* _WHAT YOU SHOULD DO_
No images are to be carried over; print all other material exactly as it stands.
+++ DATASET SECTION
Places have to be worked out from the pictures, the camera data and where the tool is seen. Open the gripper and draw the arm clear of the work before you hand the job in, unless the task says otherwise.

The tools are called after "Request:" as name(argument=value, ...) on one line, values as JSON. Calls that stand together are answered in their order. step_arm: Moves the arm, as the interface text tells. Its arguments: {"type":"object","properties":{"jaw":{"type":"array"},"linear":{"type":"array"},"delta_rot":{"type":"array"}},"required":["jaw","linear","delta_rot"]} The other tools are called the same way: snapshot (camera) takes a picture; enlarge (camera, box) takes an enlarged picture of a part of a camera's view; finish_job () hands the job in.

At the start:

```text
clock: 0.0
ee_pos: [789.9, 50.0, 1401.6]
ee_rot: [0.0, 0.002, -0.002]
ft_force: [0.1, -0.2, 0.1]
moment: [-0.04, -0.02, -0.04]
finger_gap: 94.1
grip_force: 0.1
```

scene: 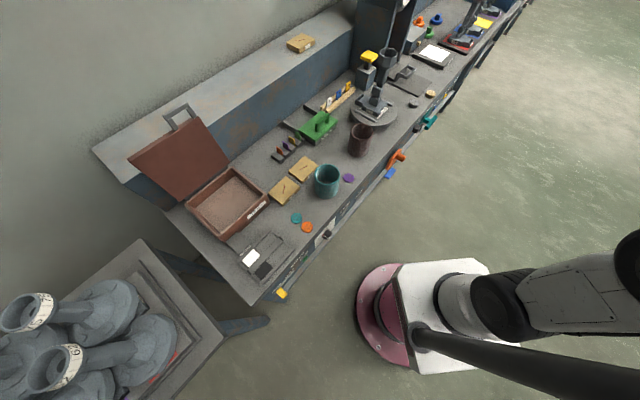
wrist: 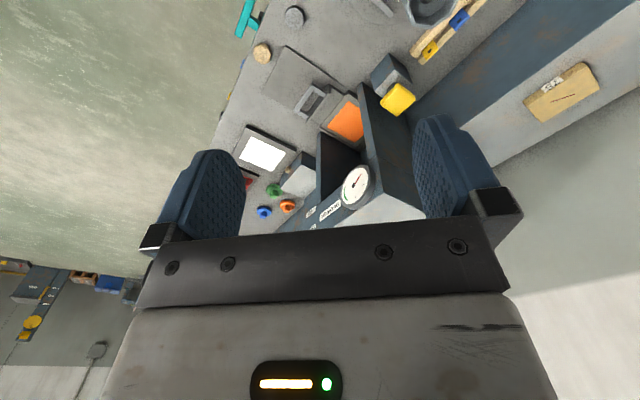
++++++
* _COMPLETE ANSWER_
Places have to be worked out from the pictures, the camera data and where the tool is seen. Open the gripper and draw the arm clear of the work before you hand the job in, unless the task says otherwise.

The tools are called after "Request:" as name(argument=value, ...) on one line, values as JSON. Calls that stand together are answered in their order. step_arm: Moves the arm, as the interface text tells. Its arguments: {"type":"object","properties":{"jaw":{"type":"array"},"linear":{"type":"array"},"delta_rot":{"type":"array"}},"required":["jaw","linear","delta_rot"]} The other tools are called the same way: snapshot (camera) takes a picture; enlarge (camera, box) takes an enlarged picture of a part of a camera's view; finish_job () hands the job in.

At the start:

```text
clock: 0.0
ee_pos: [789.9, 50.0, 1401.6]
ee_rot: [0.0, 0.002, -0.002]
ft_force: [0.1, -0.2, 0.1]
moment: [-0.04, -0.02, -0.04]
finger_gap: 94.1
grip_force: 0.1
```

scene: 
wrist: 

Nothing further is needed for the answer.